Então é crucial enxergar o discurso como ponto de convergência das grandes aspirações milenares do povo chinês: o sonho de manter o território unificado e o desejo de se verem livres de interferência estrangeira sobre o próprio país. A primeira grande unificação do território da China ocorreu no ano de 221 a.C, com o estabelecimento da Dinastia Qin. Qin Shihuang, o Imperador Amarelo, realizou o grande feito, mas tinha ainda outro problema nas mãos: povos estrangeiros invasores.

Foi justamente para lidar com a questão da invasão territorial que ele impulsionou a criação da Grande Muralha, tentando impedir o avanço dos povos que não pertenciam ao Império Unificado e que apresentavam o risco de invasão e guerra. Famoso por suas implacáveis decisões militares, Qin Shihuang é considerado um dos grandes líderes do mundo antigo por ter lidado simultaneamente com esses dois problemas que, em maior ou menor grau, todo imperador chinês teve que enfrentar.

Após sua morte e o fim da Dinastia Qin, a Grande Muralha perdurou por centenas de anos cumprindo com seu dever de barrar estrangeiros nortenhos na soleira da porta do Império do Meio e fincando-se como símbolo da resistência chinesa frente aos povos bárbaros.

Quando Mao Tse-tung empenha-se mais ferozmente em sua ascensão ao poder dentro do Partido Comunista Chinês, ele sabia que sua posição histórica o conectava ao lendário Qin Shihuang.

As duas maiores dores de cabeça que o Imperador Amarelo enfrentou também se sobrepunham no horizonte que separava Mao do poder absoluto: um território fatiado por senhores de guerra chineses e suas facções e a presença de estrangeiros. Naquele contexto, a China fatiava-se e repartia-se em metade colônia de potências imperialistas e metade escrava dos seus próprios senhores feudais.

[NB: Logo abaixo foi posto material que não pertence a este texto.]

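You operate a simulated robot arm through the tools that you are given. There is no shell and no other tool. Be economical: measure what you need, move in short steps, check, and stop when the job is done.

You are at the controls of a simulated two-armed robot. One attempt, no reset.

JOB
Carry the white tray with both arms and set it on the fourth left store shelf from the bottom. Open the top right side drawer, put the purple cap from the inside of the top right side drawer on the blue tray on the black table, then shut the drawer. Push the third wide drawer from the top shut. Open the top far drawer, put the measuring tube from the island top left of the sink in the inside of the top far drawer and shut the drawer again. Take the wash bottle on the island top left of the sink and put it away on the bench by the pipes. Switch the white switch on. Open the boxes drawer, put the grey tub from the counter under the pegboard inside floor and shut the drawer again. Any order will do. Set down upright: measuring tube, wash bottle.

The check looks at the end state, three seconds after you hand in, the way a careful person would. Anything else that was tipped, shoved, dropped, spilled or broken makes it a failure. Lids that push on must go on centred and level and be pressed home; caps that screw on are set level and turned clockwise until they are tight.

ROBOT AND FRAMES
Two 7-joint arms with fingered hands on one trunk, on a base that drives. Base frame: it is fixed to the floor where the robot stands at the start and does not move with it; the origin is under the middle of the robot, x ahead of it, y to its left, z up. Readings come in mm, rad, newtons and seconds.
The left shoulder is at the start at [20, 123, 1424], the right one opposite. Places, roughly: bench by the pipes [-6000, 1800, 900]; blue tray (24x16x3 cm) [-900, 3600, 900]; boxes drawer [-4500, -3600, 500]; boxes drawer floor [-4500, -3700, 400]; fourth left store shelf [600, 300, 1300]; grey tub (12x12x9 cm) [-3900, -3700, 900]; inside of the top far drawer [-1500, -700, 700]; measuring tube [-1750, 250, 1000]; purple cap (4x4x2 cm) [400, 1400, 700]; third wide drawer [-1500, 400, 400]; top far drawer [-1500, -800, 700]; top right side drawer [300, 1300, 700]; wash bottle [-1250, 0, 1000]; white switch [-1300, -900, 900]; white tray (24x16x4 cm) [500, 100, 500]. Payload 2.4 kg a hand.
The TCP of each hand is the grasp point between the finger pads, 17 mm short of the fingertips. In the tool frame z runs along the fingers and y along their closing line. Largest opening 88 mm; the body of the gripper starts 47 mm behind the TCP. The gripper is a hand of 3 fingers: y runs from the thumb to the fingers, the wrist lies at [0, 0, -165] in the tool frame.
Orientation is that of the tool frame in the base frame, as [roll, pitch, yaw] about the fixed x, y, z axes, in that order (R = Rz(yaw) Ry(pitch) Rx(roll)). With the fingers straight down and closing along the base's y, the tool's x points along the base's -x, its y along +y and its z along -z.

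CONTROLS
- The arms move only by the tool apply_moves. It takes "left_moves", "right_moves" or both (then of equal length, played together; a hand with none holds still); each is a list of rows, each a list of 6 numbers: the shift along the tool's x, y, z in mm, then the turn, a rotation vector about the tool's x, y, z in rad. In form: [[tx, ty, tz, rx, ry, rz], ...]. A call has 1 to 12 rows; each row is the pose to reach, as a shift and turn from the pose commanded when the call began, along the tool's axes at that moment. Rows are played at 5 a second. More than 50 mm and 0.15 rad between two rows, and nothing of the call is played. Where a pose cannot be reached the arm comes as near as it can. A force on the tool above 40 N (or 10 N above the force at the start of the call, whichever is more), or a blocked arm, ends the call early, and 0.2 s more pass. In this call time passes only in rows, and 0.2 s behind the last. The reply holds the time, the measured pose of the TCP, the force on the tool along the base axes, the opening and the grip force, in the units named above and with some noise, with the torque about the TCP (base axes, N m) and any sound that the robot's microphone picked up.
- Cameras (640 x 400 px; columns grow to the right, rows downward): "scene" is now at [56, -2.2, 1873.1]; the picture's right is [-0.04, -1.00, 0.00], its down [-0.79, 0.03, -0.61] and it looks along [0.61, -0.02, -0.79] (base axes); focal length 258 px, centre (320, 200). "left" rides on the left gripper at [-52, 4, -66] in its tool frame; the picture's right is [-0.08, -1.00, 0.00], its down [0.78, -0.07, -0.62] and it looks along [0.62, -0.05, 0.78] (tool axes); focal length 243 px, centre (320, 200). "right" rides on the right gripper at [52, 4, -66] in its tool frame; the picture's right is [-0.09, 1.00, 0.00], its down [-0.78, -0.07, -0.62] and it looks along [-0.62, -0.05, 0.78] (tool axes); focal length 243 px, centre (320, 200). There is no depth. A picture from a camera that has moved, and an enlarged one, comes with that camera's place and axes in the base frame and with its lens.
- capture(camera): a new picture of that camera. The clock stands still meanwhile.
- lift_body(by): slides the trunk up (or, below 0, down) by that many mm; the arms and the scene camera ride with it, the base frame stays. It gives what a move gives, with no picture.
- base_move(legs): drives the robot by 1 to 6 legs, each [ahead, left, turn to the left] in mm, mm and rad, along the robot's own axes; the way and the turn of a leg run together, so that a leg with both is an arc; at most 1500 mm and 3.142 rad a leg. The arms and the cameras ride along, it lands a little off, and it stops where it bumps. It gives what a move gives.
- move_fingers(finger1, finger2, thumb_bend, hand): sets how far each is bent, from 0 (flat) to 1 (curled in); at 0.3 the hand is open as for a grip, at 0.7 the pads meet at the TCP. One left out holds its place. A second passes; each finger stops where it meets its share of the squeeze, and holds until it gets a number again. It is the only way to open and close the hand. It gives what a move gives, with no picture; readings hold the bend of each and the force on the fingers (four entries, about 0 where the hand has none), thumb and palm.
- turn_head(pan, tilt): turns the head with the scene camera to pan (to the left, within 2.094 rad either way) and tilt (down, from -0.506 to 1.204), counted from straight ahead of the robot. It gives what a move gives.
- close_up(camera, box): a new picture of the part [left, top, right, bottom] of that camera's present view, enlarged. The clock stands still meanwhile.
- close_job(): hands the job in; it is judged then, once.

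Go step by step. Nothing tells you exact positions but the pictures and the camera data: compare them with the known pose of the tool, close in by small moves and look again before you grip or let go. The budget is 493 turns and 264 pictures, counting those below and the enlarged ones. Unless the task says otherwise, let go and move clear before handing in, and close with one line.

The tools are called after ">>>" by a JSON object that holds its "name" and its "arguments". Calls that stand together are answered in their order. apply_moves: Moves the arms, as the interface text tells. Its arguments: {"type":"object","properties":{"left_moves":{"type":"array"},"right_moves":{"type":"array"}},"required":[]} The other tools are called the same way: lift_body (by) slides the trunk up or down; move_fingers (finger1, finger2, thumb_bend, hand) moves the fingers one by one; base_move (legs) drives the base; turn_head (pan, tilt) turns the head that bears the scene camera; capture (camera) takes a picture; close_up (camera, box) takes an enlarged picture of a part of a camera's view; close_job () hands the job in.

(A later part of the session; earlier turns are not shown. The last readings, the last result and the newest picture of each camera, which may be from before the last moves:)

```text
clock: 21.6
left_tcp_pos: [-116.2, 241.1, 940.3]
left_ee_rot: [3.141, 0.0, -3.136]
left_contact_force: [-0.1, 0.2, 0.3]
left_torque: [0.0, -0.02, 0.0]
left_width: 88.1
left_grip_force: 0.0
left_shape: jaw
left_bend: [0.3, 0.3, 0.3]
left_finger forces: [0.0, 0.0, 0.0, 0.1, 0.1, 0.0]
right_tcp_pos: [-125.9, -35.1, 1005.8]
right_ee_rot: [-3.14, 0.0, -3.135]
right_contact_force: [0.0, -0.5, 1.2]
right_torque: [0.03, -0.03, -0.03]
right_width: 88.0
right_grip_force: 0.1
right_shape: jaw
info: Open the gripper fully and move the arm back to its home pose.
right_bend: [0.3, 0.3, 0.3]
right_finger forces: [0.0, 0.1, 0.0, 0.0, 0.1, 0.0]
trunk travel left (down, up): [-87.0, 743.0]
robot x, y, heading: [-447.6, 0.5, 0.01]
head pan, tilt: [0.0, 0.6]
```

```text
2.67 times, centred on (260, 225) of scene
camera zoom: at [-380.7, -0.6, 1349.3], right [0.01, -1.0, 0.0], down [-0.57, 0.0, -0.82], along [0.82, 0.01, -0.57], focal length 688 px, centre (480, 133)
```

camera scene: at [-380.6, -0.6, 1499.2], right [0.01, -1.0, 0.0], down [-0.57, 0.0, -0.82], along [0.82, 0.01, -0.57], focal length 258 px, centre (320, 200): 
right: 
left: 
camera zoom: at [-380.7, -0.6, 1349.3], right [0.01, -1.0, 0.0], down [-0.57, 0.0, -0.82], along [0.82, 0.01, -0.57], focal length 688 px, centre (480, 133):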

Mao conseguiu, de fato, igualar-se historicamente ao grande líder antepassado. No final dos anos 1940, ele entregava uma China novamente unificada e (quase) livre de invasão estrangeira. Foi no fim dessa década que ele, junto com outros membros do partido, escolhem "A Marcha dos Voluntários" como hino da República Popular da China, a ser proclamada e estabelecida em 1º de outubro de 1949.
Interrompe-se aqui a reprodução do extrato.